6. En quatrième lieu, aux termes de l'article 8 de la convention européenne de sauvegarde des droits de l'homme et des libertés fondamentales : " 1° Toute personne a droit au respect de sa vie privée et familiale, de son domicile et de sa correspondance ; / 2° Il ne peut y avoir ingérence d'une autorité publique dans l'exercice de ce droit que pour autant que cette ingérence est prévue par la loi et qu'elle constitue une mesure qui, dans une société démocratique, est nécessaire à la sécurité nationale, à la sûreté publique, au bien-être économique du pays, à la défense de l'ordre et à la prévention des infractions pénales, à la protection de la santé ou de la morale ou à la protection des droits et libertés d'autrui ". Aux termes de l'article 3 de la convention internationale des droits de l'enfant : " 1 - Dans toutes les décisions qui concernent les enfants, qu'elles soient le fait des institutions publiques ou privées de protection sociale, des tribunaux, des autorités administratives ou des organes législatifs, l'intérêt supérieur de l'enfant doit être une considération primordiale (...) ". Il résulte de ces stipulations, qui peuvent être utilement invoquées à l'appui d'un recours pour excès de pouvoir, que, dans l'exercice de son pouvoir d'appréciation, l'autorité administrative doit accorder une attention primordiale à l'intérêt supérieur des enfants dans toutes les décisions les concernant. Elles sont applicables non seulement aux décisions qui ont pour objet de régler la situation personnelle d'enfants mineurs mais aussi à celles qui ont pour effet d'affecter, de manière suffisamment directe et certaine, leur situation.

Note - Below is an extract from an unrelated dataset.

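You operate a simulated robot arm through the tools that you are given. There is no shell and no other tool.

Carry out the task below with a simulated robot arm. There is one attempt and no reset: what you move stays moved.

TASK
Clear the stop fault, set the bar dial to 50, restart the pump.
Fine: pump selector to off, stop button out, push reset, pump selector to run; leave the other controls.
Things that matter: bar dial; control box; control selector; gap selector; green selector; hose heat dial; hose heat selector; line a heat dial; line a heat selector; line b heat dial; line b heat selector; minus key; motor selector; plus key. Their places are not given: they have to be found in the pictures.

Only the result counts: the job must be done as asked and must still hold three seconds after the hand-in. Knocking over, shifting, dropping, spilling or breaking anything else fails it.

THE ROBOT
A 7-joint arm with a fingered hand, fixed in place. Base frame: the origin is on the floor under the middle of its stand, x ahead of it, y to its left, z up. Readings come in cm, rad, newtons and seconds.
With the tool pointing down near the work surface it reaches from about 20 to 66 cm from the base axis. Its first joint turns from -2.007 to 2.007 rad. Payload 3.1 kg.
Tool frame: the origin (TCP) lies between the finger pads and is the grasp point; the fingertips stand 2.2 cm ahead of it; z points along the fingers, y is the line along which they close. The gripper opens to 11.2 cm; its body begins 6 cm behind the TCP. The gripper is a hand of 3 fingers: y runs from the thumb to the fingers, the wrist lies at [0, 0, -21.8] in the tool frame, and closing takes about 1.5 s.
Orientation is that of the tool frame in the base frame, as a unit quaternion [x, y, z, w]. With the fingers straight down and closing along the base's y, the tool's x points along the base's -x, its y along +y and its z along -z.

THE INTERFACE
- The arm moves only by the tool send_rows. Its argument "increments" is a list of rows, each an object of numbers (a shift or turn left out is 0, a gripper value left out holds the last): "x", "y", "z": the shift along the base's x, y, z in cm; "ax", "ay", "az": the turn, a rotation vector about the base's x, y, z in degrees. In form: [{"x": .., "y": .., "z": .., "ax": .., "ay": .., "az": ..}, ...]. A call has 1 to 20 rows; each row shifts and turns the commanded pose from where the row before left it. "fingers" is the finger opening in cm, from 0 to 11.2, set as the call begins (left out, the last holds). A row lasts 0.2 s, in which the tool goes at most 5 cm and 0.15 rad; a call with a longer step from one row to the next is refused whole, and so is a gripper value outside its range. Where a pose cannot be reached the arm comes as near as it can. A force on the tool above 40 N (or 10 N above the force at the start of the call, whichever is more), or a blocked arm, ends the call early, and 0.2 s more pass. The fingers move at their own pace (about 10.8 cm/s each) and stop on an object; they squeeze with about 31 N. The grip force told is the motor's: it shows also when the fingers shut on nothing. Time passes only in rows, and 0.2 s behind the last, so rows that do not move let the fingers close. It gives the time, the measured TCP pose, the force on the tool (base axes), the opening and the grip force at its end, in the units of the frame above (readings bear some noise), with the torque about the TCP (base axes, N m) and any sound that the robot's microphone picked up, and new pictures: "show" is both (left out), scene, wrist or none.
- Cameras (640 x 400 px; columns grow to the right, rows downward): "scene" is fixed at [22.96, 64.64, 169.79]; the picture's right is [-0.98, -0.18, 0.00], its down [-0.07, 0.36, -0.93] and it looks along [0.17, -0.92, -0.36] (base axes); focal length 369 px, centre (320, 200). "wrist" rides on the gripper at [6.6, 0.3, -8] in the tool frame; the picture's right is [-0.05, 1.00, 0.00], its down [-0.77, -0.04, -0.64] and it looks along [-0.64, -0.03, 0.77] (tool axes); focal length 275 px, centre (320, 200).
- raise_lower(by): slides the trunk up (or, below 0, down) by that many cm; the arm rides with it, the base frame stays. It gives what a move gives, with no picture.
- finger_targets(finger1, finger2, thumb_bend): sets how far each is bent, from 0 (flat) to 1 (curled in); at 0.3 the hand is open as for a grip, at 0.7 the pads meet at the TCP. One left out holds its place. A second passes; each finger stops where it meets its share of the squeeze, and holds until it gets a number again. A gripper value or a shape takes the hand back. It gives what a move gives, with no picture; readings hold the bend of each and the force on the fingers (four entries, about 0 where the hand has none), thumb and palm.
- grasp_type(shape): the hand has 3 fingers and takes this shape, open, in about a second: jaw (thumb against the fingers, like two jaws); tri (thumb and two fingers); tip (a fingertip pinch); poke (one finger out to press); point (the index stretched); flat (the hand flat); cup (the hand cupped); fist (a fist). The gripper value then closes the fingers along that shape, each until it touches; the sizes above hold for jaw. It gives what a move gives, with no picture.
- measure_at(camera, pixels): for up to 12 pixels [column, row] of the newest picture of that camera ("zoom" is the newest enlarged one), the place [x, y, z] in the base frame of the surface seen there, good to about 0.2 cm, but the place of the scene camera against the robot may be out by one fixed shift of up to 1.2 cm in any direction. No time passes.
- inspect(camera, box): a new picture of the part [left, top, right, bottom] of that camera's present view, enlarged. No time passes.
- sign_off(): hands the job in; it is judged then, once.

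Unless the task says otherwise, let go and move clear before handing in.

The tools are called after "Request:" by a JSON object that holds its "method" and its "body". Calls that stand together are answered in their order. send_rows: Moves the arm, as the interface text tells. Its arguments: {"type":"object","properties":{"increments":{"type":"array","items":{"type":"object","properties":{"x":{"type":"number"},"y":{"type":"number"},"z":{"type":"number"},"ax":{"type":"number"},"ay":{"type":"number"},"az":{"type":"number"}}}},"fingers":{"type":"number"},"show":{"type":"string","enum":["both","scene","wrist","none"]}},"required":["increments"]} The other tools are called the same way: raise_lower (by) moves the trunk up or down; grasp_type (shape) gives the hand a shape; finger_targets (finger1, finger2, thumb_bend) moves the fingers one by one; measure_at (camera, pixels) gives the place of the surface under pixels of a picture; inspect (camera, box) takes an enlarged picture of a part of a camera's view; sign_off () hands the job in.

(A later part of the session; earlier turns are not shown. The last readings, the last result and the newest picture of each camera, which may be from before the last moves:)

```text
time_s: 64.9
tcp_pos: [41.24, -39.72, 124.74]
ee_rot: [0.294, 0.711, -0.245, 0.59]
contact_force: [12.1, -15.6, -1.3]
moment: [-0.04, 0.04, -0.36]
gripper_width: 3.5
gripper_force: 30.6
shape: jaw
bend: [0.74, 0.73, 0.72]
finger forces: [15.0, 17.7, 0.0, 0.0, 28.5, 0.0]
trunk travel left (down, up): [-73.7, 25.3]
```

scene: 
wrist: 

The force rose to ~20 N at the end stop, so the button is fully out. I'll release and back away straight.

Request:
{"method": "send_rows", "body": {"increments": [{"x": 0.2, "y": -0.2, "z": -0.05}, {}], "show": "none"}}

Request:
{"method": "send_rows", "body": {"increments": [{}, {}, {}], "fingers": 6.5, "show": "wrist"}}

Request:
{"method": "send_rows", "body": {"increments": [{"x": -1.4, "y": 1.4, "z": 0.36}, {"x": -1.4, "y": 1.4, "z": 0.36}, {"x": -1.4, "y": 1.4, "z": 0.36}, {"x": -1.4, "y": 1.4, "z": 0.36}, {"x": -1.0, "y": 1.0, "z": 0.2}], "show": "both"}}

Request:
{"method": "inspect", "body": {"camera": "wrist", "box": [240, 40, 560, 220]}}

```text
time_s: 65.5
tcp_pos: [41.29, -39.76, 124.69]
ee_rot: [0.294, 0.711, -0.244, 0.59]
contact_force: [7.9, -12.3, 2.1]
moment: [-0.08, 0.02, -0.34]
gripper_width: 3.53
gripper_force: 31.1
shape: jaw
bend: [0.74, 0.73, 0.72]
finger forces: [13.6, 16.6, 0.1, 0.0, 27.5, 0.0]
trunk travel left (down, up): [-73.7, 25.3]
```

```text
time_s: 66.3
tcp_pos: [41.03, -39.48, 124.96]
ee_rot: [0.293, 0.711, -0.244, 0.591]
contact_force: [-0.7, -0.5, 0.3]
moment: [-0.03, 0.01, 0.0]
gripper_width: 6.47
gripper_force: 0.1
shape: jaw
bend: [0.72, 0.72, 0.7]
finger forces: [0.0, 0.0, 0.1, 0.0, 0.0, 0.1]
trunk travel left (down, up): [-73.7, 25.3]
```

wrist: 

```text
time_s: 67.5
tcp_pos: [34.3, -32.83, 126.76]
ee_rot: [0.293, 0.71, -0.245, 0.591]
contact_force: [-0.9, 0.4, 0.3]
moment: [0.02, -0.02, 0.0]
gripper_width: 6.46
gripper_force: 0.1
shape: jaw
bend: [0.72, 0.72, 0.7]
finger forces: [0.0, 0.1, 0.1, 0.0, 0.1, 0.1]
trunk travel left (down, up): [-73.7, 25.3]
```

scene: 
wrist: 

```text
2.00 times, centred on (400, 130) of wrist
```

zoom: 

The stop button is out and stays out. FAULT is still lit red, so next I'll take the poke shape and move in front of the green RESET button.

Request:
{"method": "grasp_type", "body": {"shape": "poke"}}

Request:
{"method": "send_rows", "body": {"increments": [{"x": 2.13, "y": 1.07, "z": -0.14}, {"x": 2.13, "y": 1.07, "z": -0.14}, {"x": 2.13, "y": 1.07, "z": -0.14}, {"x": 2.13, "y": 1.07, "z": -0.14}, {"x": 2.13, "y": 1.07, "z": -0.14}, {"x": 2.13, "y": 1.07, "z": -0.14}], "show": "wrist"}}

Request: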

7. Le requérant se prévaut de la présence de son ex-compagne et de ses trois filles vivant sur le territoire allemand. Toutefois, ses trois enfants sont de nationalité allemande et il ne justifie pas de la réalité de sa contribution à l'éducation et à leur entretien, et n'établit pas entretenir des liens avec elles. En effet, à l'exception des actes de naissances produits, ainsi que des titres de séjours, l'ensemble des pièces qu'il verse à l'instance ne permettent pas de justifier, de façon précise et probante, la nature de ses relations avec ses filles. Dans ces conditions, eu égard de l'absence de preuve des liens qu'il entretiendrait avec ses filles et surtout à la circonstance qu'elles résident en Allemagne, le préfet de la Seine-Saint-Denis, en édictant les arrêtés attaqués, n'a pas porté au droit du requérant au respect d'une vie privée et familiale normale une atteinte disproportionnée au regard des buts poursuivis par ces arrêtés en méconnaissance de l'article 8 de la convention européenne de sauvegarde des droits de l'homme et des libertés fondamentales ni commis d'erreur manifeste d'appréciation ni méconnu l'article 3-1 de la convention internationale des droits de l'enfant. Par suite, ces moyens doivent être écartés.

8. En cinquième lieu, aux termes de l'article 3 de la convention européenne de sauvegarde des droits de l'homme et des libertés fondamentales : " Nul ne peut être soumis à la torture ni à des peines ou traitements inhumains ou dégradants ".

9. M. A... soutient que la décision fixant le pays de destination contenue dans l'arrêté contesté l'expose à des traitements inhumains et dégradants. Toutefois, en se bornant à se prévaloir d'éléments généraux quant à sa situation au Nigéria, sans produire aucun élément précis et circonstancié, il n'établit pas qu'il serait effectivement et personnellement exposé à des risques de subir des peines ou traitements inhumains ou dégradants en cas de retour dans son pays d'origine. Dès lors, le moyen tiré de la méconnaissance de ces stipulations doit être écarté.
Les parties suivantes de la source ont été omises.